A short way into the book I began wondering why I was being beaten over the head with a narrative written in the second person. That is a very strange point of view to adopt, and a very unusual literary device. Had there been a specific point to adopting it I might have found it interesting, but instead it was just jarring, and combined with the rapid jumps between three different main characters – each with their own point of view – made the book heavy going. I had such a hard time getting used to the narrative style that I put the book down, re-read Snow Crash to remember how this kind of world can be properly portrayed, and then came back to it.

The narrative also doesn’t entirely decide whether it wants to be a bit funny or more serious. The technology and its implications are very interesting and have the potential for much storytelling and analysis, but while we’re reading about the very real theft of tens of thousands of dollars worth of merchandise in a virtual environment, we get descriptions of orcs and dragons that appear to serve no purpose, all narrated by a confused Scottish police officer which means we’re in for lots of “Aye, Reet” and “Ye dinna have tae take ma wurd fer it, I’ll text you a photie“, in order to get the point across that her accent is unintelligible.

I’ve lived in Scotland, briefly, so it doesn’t bother me too much, it’s even charming in small doses, but I can’t imagine it going down easily for a US audience, for example.

I feel like there’s a lot of potential here, but I keep thinking of Stephenson and the way he gets so much more into the story than just a detective story – the interesting world-building is just that, it doesn’t go further, making any points about how this world affects people, how it might affect the balance of power between government and people, rich and poor, first world and third world, or whatever. It doesn’t go into much depth about the relative importance to people of the online world versus the offline world, and how people’s habits might change, and what felt like a world quickly becomes window-dressing for a detective story.

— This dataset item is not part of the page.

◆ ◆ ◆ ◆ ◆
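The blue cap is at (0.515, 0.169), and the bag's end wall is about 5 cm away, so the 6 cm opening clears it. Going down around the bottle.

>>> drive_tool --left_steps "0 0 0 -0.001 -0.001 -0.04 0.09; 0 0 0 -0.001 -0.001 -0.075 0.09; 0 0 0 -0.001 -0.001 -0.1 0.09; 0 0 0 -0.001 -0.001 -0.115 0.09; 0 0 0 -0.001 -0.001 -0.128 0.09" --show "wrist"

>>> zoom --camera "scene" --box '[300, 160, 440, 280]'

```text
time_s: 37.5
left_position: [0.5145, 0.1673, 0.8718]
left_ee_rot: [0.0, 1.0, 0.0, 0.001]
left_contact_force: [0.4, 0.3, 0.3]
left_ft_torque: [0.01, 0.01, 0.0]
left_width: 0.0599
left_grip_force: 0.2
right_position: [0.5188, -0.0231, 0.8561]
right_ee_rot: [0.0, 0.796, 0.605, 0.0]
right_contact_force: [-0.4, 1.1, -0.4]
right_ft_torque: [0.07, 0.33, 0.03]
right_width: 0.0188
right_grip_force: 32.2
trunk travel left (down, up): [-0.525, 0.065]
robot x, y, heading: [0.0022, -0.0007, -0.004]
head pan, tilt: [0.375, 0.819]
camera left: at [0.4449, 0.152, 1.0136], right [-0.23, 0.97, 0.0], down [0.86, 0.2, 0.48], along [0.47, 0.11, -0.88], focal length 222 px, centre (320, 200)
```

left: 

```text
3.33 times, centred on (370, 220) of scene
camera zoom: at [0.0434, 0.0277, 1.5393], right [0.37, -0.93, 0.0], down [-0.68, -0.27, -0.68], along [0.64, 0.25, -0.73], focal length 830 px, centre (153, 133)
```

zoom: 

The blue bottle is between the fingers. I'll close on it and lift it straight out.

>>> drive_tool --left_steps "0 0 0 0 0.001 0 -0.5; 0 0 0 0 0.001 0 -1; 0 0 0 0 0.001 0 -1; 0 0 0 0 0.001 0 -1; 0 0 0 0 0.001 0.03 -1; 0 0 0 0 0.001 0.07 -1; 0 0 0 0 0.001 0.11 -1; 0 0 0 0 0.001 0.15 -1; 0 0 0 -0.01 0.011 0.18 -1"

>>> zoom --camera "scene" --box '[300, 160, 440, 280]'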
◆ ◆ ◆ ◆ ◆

Given the potential of the vision, I’ve already bought the next book in the series and it’s on my virtual “to-read” shelf, and I’m hoping Charles Stross is more ambitious next time. I think this could lead to something great.

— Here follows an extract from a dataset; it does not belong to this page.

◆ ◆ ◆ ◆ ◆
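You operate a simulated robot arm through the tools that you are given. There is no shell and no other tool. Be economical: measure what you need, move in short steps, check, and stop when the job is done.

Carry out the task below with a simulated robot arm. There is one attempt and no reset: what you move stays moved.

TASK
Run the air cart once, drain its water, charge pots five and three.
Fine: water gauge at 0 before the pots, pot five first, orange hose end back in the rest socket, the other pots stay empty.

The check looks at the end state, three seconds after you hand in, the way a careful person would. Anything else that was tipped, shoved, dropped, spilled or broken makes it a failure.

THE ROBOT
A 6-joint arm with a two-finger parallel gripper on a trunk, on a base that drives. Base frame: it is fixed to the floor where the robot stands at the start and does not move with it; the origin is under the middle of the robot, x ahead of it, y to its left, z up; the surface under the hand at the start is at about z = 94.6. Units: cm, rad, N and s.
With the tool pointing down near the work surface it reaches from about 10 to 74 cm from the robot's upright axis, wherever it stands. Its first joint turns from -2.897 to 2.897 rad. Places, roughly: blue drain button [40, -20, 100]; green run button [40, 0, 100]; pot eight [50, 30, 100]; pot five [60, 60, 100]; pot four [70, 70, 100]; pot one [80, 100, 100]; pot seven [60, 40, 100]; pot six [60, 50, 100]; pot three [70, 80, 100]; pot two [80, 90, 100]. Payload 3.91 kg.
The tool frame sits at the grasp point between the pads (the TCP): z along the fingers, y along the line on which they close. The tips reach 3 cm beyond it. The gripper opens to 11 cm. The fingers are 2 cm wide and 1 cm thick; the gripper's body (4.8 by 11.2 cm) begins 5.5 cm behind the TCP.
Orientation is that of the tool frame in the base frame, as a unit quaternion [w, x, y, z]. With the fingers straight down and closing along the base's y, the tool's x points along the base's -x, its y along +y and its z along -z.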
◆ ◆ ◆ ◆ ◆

In short, I enjoyed the book, but was left with the feeling that I’d been sold a full meal and realised at the end of it that I’d been put on a diet without getting told first.

Uprooted – Naomi Novik

I was a little dubious of Uprooted , in large part because several reviewers classified it as Young Adult, which is not my preferred genre, and I really wanted something I could enjoy selfishly while I was travelling.

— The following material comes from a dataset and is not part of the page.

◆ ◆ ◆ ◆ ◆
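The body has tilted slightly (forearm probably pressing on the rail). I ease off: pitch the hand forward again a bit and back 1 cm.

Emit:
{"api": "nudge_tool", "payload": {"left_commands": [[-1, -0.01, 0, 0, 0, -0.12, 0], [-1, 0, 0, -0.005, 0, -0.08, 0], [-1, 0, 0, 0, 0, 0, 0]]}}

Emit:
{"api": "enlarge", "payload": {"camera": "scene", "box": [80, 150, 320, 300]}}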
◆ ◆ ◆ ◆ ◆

I needn’t have worried. While there are overtones of the Young Adult style, there are clearly scenes and themes that stretch well beyond the borders of teenage fantasy.

Set in a world that is evidently based on Poland (our heroine is Agnieszka, the wizard wears a Zupan, the country is called Polnya), the main events occur in a set of villages and towns at the perimeter of a bewitched forest, and in the capital, where political intrigue gets in the way of any form of logical or coherent decision, as is so often the case in works of fantasy.

I enjoyed the writing style and I thought that the pace of the novel was close to perfect – I rarely had the urge to jump ahead a few pages, a problem that plagues me as soon as I feel a story is beginning to stall, nor did I have to stop and go back to figure out what was going on.

I understand, however, why some others thought this might be best categorized as a Young Adult novel, and this is driven largely by simplicity in characterisation and fairly linear storytelling. It all unwraps like an intricate work of origami, neatly leading to a culminating moment. The characters are nearly clustered at each end of a simple spectrum, either fooled into acting on behalf of the enemy, or unimpeachable in their dedication to the cause. This is neither good nor bad, and facilitates the flow of the story, but is a feature of young adult novels rather than more complicated, character driven stories that deal with moral ambiguity, true conflicts of interest and ethical dilemmas where every answer is a wrong answer.

I enjoyed the read and powered through the book faster than I thought I would. While the ending is coherent and neat, I felt it was perhaps a little too much so, to the point of being a little trite, I can’t say more for fear of spoiling it, other than to say that I felt there was a lack of people among the survivors getting their comeuppance (or showing real remorse) for the abject stupidity and selfishness of their actions.

Magic is depicted as a talent-based career requiring study and mastery, rare but not so rare that it alienates its practitioners, and key to the survival of the realm. The culture is not very developed, but familiar, leaning of our pre-existing understanding of castles, courts and cities. The book doesn’t impose a radical re-imagining of the world upon the reader.

If you like the fantasy genre, this is a good example, with solid storytelling, an enjoyable story and a very likeable heroine that’s easy to relate to.

Sleepover – Alastair Reynolds

Originally published in 2010 as part of the  Apocalyptic SF Anthology from Mammoth Books, Alastair Reynolds’  Sleepover flew somewhat under the radar for me, in large part because I wasn’t much of a short story reader back then.

When asked to perform feats of imagination for post-apocalypse science fiction, writers have every reason to go looking for stories that lean slightly away from the traditional nuclear winter by-way-of global warming story lines that I for one find slightly over-worn, and in this Reynolds doesn’t disappoint.

The origin of the world-ending cataclysm is left a mystery for much of the story – something I didn’t find very plausible, but which works well given the well-measured parcelling out of meagre hints and misdirections. It’s not a ploy that would have worked well in a longer novel, but it’s sufficient to maintain the dramatic tension here.

I can’t fault the writing, and I can’t fault the imagination that went into the story design. Unfortunately, I can’t bring myself to love the story either. Probably because the nature of the catastrophe and the consequent relative powerlessness of both the main character and everyone else makes it difficult for me to engage.

I was curious to find out what happened next – the story leaves you more or less in the lurch and feels like an experiment in world building – but I found that my frustration at being left hanging didn’t last long and I was soon looking for a different story to read, so I wasn’t as hooked as I would have liked to be.

At under one euro, it’s good value and certainly a brief distracting read, so it still gets my recommendation, even if I’m glad it’s only on my Kindle and not taking up shelf space.